* [Set problem A]: Your task is to copy the lines between the line containing "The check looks" and the line containing "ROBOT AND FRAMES", counting both of those lines, and to emit nothing more.

* [Reading text]:
The Germans need to capture the whole south building (the one with all the Soviets in it) and at least a hex of the northern one. The Soviets are fanatic, till the Commissar is within the building, and they have a good leader. They are supported by an AT gun, two heavy mortars and a lethal Soviet MMG. Their weakness is that they have a relatively small force, which fortunately is compensated by being in masonry buildings.

The Germans have "6" morale infantry, which under other circumstances I'd call "rabble", and it represents good units which didn't have much of a motivation to make the assault to begin with. They are supported by some good leaders, some LMG and a Mg42, there are also two PzIVf2, which normally would give me much of an edge, problem is they are too close - thus vulnerable to the AT gun which can kill them no problem - and they have limited movement, since they can easily get bogged down in the war torn streets of Stalingrad. The Germans have to achieve their victory conditions in 5 turns, thus I have no time to spare, and no quarter to give. If I fail a single turn and I fall back schedule, the game's over for me.



Here is the Set-up. I think Mo didn't do an optimal setup: the AT gun on the flank isn't going to achieve much, also the Soviets are too strong in the centre of the main building, leaving their southern flank powerful, but not as much as it could have been. I chose to deploy most of my infantry down south. I needed to concentrate on flanking the whole position while interdicting access to the main building by placing my MMG in D3, thus I can control G12 and H11 which are pathways to reinforce the main building. The tanks I needed to protect mostly from the mortars, which can - again - easily kill them, so were placed out of sight and harm, but still ready to blind the enemy with smoke.



First turn I crawled with my units one hex forward, while the tanks moved forward and laid smoke, I finally infiltrated the buildings at the end of the turn. There is little that Mo could have done this turn, but the next would be interesting...



Second turn I was able to do some preparatory fire and some damage: the Soviets were all fanatics, thus immune to morale checks, but they can and will be worn down by a constant pressure. I love this of ATS, since it is attritional, you need to reinforce your strongholds, or they'll simply "melt away" after a while. Problem for me was that I didn't have time to soften the enemy all that much, I had to go on the assault right away. Mo knew that and waited for my units to cross the blasted streets, where I would be more vulnerable. I laid two infantry canisters of smoke, unfortunately I had only three for all the scenario, if only I had one more...
The infantry advanced to contact in the smoke, the OP fire of the Soviets achieved little, Mo had bad dice, and he didn't realize that I could have moved my last infantry in the open while he decided to shoot the ones in the smoke. Too bad, I advanced to contact. This mistake will cost him dearly, while I had no significant losses.
This is the situation before the assault.

* [Set problem B]: Provide the original wording of the reading text from "The infantry advanced" as far as "no significant losses.".

* [Given data]:
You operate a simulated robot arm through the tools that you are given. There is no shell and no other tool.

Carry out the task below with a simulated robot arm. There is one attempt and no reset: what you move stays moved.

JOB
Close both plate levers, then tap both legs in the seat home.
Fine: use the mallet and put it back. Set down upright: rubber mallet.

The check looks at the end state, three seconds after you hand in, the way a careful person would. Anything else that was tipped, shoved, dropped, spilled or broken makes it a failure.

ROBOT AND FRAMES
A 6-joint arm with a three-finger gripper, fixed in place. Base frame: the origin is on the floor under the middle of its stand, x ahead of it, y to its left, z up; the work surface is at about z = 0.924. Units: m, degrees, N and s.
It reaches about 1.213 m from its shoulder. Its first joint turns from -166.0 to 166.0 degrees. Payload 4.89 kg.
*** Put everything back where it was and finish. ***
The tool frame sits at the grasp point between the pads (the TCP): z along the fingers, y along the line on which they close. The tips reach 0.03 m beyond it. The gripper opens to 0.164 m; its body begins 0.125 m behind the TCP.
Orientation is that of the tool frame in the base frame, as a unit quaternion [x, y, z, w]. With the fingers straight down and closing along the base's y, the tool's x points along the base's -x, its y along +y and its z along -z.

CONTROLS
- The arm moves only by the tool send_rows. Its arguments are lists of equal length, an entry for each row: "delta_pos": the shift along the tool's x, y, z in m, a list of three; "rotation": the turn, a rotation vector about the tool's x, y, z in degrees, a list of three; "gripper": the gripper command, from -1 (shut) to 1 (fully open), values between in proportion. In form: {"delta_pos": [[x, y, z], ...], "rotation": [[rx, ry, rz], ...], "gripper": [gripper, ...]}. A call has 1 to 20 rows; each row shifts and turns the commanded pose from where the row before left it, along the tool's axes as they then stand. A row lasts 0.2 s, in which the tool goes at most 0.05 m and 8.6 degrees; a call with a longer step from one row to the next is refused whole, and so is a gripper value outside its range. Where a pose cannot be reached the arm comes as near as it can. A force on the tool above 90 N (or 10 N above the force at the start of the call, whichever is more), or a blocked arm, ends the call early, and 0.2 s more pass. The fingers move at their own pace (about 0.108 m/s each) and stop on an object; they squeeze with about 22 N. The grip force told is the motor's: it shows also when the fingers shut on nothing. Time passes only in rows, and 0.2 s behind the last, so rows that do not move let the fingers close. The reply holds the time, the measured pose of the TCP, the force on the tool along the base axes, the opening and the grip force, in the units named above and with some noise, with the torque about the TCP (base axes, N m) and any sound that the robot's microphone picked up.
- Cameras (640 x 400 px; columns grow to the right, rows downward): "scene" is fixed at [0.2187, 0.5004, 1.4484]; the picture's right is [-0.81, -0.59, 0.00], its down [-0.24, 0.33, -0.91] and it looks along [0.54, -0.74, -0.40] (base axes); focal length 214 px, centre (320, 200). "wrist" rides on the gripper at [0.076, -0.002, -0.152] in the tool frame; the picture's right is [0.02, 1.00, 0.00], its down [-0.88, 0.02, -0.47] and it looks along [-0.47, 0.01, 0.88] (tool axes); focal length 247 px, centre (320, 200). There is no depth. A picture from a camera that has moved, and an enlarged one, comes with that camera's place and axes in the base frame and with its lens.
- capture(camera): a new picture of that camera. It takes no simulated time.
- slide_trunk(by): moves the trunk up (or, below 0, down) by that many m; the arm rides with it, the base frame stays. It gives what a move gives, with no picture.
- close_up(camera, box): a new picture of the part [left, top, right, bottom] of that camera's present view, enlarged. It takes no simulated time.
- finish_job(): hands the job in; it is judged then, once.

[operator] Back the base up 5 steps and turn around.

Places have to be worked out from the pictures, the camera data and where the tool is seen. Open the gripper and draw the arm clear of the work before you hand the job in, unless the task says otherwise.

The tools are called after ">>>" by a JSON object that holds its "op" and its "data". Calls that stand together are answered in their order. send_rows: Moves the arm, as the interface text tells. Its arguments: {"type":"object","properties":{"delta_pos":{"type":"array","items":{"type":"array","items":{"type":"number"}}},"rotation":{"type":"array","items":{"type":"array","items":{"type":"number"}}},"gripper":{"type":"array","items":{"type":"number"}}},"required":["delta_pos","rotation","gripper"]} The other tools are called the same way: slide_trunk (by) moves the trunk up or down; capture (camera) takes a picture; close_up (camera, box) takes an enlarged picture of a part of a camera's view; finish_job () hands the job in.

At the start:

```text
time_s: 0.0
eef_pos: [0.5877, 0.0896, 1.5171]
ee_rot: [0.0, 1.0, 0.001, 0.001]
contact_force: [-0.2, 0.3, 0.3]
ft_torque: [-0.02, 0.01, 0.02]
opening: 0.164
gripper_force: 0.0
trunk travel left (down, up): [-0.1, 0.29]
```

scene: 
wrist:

* [Written solution A]:
The check looks at the end state, three seconds after you hand in, the way a careful person would. Anything else that was tipped, shoved, dropped, spilled or broken makes it a failure.

ROBOT AND FRAMES

* [Written solution B]:
The infantry advanced to contact in the smoke, the OP fire of the Soviets achieved little, Mo had bad dice, and he didn't realize that I could have moved my last infantry in the open while he decided to shoot the ones in the smoke. Too bad, I advanced to contact. This mistake will cost him dearly, while I had no significant losses.